*Task instructions:* Return, unaltered, every line from the beginning of the material below up to and including the one with "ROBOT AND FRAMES". The answer is a JSON array that holds each line as a string and skips blank lines.

*Given data:*

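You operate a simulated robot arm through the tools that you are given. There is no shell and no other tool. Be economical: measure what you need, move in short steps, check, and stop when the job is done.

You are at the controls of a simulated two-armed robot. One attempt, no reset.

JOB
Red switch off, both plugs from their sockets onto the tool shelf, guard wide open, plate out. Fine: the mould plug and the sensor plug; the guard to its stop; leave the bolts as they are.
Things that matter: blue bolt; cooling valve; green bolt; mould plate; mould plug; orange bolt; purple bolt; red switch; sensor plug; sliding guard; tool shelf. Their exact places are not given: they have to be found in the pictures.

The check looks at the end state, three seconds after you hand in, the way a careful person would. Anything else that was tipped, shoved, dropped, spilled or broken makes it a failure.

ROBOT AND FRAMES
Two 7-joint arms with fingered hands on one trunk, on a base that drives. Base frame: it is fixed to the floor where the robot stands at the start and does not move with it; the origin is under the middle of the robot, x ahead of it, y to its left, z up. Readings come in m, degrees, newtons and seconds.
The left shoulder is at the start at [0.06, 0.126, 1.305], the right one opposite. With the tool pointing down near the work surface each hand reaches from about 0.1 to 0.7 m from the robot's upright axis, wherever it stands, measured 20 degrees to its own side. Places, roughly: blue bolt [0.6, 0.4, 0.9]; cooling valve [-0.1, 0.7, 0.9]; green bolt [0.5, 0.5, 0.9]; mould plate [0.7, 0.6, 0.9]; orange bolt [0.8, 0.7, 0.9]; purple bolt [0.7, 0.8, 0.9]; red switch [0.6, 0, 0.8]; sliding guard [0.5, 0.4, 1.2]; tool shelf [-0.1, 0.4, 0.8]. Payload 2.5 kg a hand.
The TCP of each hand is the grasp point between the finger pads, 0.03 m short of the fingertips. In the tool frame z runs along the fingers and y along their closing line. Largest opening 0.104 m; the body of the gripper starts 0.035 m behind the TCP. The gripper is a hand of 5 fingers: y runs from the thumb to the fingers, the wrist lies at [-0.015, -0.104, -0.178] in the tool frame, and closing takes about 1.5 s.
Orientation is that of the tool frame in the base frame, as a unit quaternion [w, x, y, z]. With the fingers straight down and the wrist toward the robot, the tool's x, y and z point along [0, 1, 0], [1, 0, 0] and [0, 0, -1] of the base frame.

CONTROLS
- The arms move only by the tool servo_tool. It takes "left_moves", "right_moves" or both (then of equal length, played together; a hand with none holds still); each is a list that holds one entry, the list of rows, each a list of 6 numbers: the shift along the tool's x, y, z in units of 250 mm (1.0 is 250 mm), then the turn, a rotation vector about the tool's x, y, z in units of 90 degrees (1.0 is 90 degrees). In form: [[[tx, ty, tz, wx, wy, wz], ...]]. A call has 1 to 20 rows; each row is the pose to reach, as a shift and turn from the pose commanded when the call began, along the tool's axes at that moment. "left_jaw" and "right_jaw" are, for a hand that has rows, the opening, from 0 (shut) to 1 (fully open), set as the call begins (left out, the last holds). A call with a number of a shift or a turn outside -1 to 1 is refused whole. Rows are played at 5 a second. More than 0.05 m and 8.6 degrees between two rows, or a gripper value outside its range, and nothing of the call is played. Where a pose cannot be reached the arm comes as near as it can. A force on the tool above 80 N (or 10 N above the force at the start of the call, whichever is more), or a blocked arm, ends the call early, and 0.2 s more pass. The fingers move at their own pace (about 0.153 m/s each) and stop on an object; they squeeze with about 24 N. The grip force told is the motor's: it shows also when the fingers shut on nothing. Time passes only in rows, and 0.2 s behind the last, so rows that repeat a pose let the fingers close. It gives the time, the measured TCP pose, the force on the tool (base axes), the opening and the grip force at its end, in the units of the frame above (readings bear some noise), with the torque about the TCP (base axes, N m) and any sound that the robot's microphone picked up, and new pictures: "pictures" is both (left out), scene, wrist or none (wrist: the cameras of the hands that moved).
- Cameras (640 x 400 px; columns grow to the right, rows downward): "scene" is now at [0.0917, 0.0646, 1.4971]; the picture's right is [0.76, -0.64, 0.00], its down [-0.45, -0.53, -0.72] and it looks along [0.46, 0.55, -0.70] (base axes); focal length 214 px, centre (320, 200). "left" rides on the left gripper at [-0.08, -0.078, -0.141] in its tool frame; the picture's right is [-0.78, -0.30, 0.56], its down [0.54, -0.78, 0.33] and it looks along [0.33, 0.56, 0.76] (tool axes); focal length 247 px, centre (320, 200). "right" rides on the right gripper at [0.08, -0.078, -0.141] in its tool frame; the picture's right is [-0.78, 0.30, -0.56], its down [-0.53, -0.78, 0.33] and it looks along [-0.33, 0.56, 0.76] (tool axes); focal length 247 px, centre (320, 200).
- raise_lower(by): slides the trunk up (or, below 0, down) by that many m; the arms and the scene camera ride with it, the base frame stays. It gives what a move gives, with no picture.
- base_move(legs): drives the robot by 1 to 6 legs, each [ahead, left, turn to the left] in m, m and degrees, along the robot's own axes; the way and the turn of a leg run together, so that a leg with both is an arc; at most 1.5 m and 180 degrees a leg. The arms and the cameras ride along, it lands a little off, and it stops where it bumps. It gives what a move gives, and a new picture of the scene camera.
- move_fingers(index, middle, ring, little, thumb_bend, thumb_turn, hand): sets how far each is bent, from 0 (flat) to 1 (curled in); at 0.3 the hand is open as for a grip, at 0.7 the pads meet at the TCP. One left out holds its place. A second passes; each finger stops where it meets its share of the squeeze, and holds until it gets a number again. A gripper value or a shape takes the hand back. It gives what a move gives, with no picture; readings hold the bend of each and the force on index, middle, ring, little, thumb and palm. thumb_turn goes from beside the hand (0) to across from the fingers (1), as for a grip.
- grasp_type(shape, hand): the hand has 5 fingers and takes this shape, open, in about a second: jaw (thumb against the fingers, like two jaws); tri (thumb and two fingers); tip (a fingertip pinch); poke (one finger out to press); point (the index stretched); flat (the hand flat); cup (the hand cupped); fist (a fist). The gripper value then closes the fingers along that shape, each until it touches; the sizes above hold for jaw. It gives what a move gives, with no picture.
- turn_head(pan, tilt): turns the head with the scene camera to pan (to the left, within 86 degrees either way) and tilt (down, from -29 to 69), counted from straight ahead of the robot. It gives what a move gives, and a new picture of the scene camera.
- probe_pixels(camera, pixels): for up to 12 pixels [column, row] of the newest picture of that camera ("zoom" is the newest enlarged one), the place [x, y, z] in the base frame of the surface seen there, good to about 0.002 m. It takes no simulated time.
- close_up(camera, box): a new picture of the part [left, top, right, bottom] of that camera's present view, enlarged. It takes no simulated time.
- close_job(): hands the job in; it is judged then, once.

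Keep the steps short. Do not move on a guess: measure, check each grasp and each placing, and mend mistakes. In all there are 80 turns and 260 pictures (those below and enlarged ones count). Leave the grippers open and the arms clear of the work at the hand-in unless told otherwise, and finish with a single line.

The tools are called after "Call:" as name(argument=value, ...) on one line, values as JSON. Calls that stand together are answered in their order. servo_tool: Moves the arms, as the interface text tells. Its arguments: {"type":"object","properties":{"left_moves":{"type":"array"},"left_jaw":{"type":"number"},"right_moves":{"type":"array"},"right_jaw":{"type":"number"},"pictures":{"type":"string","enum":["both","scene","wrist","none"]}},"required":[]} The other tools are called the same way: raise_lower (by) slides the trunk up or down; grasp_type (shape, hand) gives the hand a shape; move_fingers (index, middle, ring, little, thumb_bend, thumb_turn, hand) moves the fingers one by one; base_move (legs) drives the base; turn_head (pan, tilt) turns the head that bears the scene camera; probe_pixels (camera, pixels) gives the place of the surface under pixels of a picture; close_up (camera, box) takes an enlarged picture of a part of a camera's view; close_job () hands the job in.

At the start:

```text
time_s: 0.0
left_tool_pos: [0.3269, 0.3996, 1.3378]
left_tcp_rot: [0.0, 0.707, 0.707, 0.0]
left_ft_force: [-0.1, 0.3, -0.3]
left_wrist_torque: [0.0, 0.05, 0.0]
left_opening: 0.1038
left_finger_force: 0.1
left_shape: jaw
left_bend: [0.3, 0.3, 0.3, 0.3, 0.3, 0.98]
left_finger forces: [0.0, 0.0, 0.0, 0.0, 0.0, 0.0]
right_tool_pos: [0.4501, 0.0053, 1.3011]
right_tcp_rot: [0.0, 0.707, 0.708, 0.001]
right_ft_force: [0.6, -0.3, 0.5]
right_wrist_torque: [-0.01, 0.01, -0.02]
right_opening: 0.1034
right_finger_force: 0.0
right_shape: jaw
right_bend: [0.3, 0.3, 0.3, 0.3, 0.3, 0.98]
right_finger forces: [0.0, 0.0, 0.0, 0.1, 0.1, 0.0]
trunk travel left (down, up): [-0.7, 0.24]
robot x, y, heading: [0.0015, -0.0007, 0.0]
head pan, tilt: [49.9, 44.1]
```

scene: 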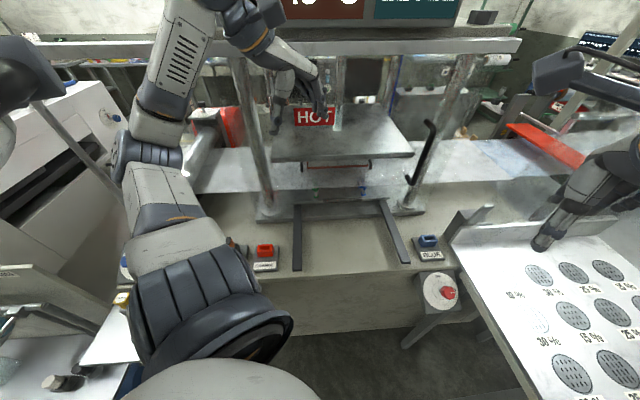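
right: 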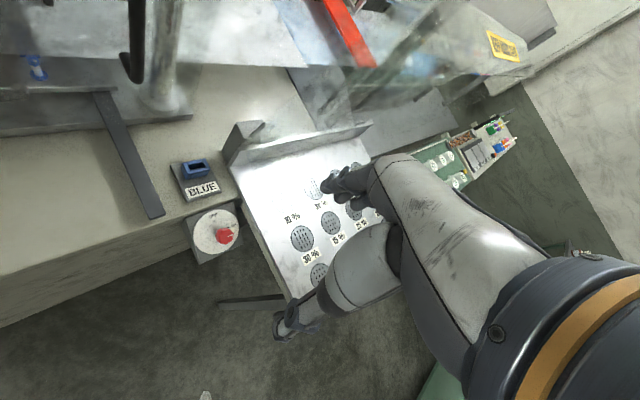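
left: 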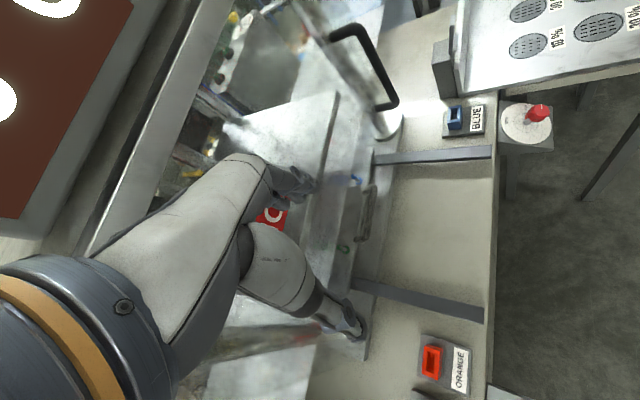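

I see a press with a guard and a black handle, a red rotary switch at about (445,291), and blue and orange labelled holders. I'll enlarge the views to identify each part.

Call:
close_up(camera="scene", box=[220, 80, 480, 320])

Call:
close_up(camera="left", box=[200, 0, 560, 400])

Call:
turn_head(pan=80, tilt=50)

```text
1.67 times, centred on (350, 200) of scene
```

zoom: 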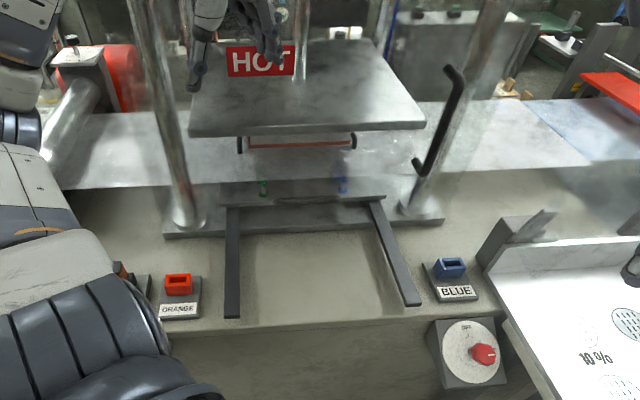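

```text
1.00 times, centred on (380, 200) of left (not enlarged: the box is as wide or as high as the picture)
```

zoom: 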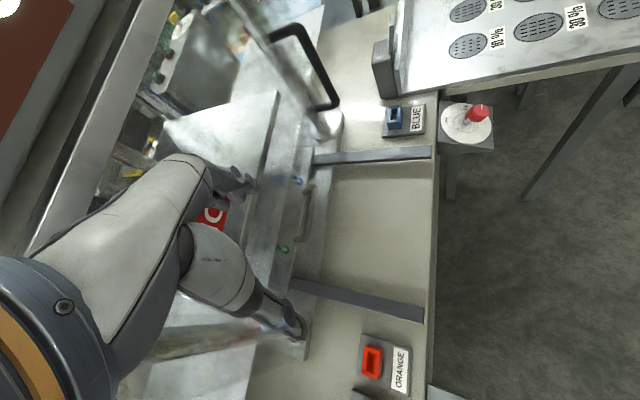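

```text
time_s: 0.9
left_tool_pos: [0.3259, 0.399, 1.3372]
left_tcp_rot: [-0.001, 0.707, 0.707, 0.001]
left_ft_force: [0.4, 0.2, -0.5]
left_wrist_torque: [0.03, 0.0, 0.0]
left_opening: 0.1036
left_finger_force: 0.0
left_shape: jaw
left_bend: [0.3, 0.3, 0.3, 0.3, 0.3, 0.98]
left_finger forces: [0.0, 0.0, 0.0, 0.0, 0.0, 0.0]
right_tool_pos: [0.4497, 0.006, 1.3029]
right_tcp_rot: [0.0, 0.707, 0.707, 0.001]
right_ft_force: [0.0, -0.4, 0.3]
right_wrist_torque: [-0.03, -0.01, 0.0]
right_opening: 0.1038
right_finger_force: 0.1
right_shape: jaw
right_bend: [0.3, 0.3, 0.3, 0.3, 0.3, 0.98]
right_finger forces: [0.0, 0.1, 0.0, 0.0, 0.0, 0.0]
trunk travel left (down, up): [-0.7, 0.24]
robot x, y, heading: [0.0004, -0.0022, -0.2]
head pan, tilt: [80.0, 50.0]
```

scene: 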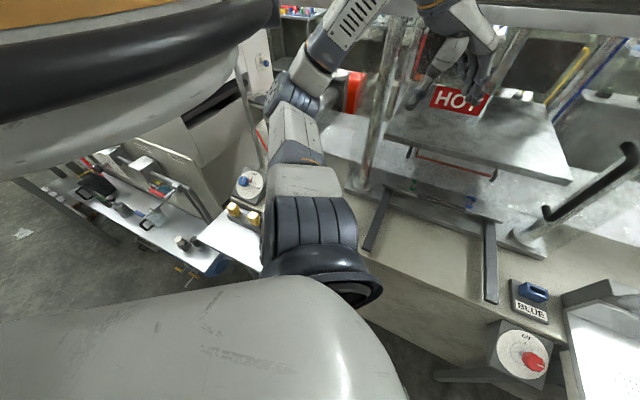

*Expected output:*
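[
  "You operate a simulated robot arm through the tools that you are given. There is no shell and no other tool. Be economical: measure what you need, move in short steps, check, and stop when the job is done.",
  "You are at the controls of a simulated two-armed robot. One attempt, no reset.",
  "JOB",
  "Red switch off, both plugs from their sockets onto the tool shelf, guard wide open, plate out. Fine: the mould plug and the sensor plug; the guard to its stop; leave the bolts as they are.",
  "Things that matter: blue bolt; cooling valve; green bolt; mould plate; mould plug; orange bolt; purple bolt; red switch; sensor plug; sliding guard; tool shelf. Their exact places are not given: they have to be found in the pictures.",
  "The check looks at the end state, three seconds after you hand in, the way a careful person would. Anything else that was tipped, shoved, dropped, spilled or broken makes it a failure.",
  "ROBOT AND FRAMES"
]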